**DATA SHOWN**:
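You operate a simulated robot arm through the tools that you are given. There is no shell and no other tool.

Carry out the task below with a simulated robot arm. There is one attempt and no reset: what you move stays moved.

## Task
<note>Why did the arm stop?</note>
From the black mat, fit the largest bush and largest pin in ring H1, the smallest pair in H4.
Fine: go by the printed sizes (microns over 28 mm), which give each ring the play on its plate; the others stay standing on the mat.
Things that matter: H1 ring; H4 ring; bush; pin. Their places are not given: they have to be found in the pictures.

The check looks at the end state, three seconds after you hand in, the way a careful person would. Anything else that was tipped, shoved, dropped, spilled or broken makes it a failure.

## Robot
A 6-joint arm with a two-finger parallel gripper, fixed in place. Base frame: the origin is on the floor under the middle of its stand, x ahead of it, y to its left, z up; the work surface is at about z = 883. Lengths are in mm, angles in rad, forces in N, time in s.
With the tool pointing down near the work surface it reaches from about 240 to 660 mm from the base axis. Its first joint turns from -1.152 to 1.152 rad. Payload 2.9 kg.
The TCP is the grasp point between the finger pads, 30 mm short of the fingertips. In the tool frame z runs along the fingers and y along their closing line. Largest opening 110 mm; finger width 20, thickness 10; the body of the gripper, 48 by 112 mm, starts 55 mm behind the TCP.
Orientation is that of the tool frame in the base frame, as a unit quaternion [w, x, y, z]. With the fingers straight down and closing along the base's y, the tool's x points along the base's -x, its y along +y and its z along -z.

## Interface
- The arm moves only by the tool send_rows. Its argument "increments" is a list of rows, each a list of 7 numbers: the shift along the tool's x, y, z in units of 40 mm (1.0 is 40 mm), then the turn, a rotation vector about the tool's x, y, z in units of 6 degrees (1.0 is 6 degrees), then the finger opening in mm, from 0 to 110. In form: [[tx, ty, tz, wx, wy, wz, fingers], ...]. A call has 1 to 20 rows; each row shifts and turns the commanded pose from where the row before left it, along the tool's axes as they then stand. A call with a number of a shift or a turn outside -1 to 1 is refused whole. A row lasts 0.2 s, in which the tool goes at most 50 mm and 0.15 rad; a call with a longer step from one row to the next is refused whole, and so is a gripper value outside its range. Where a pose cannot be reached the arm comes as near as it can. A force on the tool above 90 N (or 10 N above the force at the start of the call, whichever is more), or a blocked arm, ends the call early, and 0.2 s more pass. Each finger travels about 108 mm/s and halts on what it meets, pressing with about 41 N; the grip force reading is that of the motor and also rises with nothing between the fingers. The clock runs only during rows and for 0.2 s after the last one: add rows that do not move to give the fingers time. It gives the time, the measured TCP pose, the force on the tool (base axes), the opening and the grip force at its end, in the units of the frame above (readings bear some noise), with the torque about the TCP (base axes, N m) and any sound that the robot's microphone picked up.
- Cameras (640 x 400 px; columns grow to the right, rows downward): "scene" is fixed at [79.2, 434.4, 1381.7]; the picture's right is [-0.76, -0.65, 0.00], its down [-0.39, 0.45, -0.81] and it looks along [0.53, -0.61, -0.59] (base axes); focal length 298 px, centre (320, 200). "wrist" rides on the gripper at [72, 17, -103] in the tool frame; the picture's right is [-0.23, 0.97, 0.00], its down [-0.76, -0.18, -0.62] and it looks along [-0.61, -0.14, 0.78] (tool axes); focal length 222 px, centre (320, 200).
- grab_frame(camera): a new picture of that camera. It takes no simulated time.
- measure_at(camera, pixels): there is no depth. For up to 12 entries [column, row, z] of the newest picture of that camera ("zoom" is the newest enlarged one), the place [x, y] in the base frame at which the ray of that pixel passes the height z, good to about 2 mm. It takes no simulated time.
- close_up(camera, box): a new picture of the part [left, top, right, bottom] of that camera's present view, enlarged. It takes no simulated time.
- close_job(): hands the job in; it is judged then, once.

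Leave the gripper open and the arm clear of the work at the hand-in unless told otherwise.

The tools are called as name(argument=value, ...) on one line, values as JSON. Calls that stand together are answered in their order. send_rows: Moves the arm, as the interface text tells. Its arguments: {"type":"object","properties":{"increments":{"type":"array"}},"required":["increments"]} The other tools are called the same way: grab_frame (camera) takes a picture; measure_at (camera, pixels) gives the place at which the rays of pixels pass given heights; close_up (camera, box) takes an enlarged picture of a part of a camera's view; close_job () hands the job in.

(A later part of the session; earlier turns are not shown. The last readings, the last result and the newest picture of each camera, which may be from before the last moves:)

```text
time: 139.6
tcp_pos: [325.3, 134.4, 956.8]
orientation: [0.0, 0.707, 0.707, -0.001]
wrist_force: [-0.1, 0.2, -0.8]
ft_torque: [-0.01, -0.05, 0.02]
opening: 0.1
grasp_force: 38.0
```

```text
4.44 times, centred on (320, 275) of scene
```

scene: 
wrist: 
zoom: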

**TO DO**: Would you give the material above again, complete and exact?

**SOLUTION FOR THIS PROBLEM**:
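You operate a simulated robot arm through the tools that you are given. There is no shell and no other tool.

Carry out the task below with a simulated robot arm. There is one attempt and no reset: what you move stays moved.

## Task
<note>Why did the arm stop?</note>
From the black mat, fit the largest bush and largest pin in ring H1, the smallest pair in H4.
Fine: go by the printed sizes (microns over 28 mm), which give each ring the play on its plate; the others stay standing on the mat.
Things that matter: H1 ring; H4 ring; bush; pin. Their places are not given: they have to be found in the pictures.

The check looks at the end state, three seconds after you hand in, the way a careful person would. Anything else that was tipped, shoved, dropped, spilled or broken makes it a failure.

## Robot
A 6-joint arm with a two-finger parallel gripper, fixed in place. Base frame: the origin is on the floor under the middle of its stand, x ahead of it, y to its left, z up; the work surface is at about z = 883. Lengths are in mm, angles in rad, forces in N, time in s.
With the tool pointing down near the work surface it reaches from about 240 to 660 mm from the base axis. Its first joint turns from -1.152 to 1.152 rad. Payload 2.9 kg.
The TCP is the grasp point between the finger pads, 30 mm short of the fingertips. In the tool frame z runs along the fingers and y along their closing line. Largest opening 110 mm; finger width 20, thickness 10; the body of the gripper, 48 by 112 mm, starts 55 mm behind the TCP.
Orientation is that of the tool frame in the base frame, as a unit quaternion [w, x, y, z]. With the fingers straight down and closing along the base's y, the tool's x points along the base's -x, its y along +y and its z along -z.

## Interface
- The arm moves only by the tool send_rows. Its argument "increments" is a list of rows, each a list of 7 numbers: the shift along the tool's x, y, z in units of 40 mm (1.0 is 40 mm), then the turn, a rotation vector about the tool's x, y, z in units of 6 degrees (1.0 is 6 degrees), then the finger opening in mm, from 0 to 110. In form: [[tx, ty, tz, wx, wy, wz, fingers], ...]. A call has 1 to 20 rows; each row shifts and turns the commanded pose from where the row before left it, along the tool's axes as they then stand. A call with a number of a shift or a turn outside -1 to 1 is refused whole. A row lasts 0.2 s, in which the tool goes at most 50 mm and 0.15 rad; a call with a longer step from one row to the next is refused whole, and so is a gripper value outside its range. Where a pose cannot be reached the arm comes as near as it can. A force on the tool above 90 N (or 10 N above the force at the start of the call, whichever is more), or a blocked arm, ends the call early, and 0.2 s more pass. Each finger travels about 108 mm/s and halts on what it meets, pressing with about 41 N; the grip force reading is that of the motor and also rises with nothing between the fingers. The clock runs only during rows and for 0.2 s after the last one: add rows that do not move to give the fingers time. It gives the time, the measured TCP pose, the force on the tool (base axes), the opening and the grip force at its end, in the units of the frame above (readings bear some noise), with the torque about the TCP (base axes, N m) and any sound that the robot's microphone picked up.
- Cameras (640 x 400 px; columns grow to the right, rows downward): "scene" is fixed at [79.2, 434.4, 1381.7]; the picture's right is [-0.76, -0.65, 0.00], its down [-0.39, 0.45, -0.81] and it looks along [0.53, -0.61, -0.59] (base axes); focal length 298 px, centre (320, 200). "wrist" rides on the gripper at [72, 17, -103] in the tool frame; the picture's right is [-0.23, 0.97, 0.00], its down [-0.76, -0.18, -0.62] and it looks along [-0.61, -0.14, 0.78] (tool axes); focal length 222 px, centre (320, 200).
- grab_frame(camera): a new picture of that camera. It takes no simulated time.
- measure_at(camera, pixels): there is no depth. For up to 12 entries [column, row, z] of the newest picture of that camera ("zoom" is the newest enlarged one), the place [x, y] in the base frame at which the ray of that pixel passes the height z, good to about 2 mm. It takes no simulated time.
- close_up(camera, box): a new picture of the part [left, top, right, bottom] of that camera's present view, enlarged. It takes no simulated time.
- close_job(): hands the job in; it is judged then, once.

Leave the gripper open and the arm clear of the work at the hand-in unless told otherwise.

The tools are called as name(argument=value, ...) on one line, values as JSON. Calls that stand together are answered in their order. send_rows: Moves the arm, as the interface text tells. Its arguments: {"type":"object","properties":{"increments":{"type":"array"}},"required":["increments"]} The other tools are called the same way: grab_frame (camera) takes a picture; measure_at (camera, pixels) gives the place at which the rays of pixels pass given heights; close_up (camera, box) takes an enlarged picture of a part of a camera's view; close_job () hands the job in.

(A later part of the session; earlier turns are not shown. The last readings, the last result and the newest picture of each camera, which may be from before the last moves:)

```text
time: 139.6
tcp_pos: [325.3, 134.4, 956.8]
orientation: [0.0, 0.707, 0.707, -0.001]
wrist_force: [-0.1, 0.2, -0.8]
ft_torque: [-0.01, -0.05, 0.02]
opening: 0.1
grasp_force: 38.0
```

```text
4.44 times, centred on (320, 275) of scene
```

scene: 
wrist: 
zoom: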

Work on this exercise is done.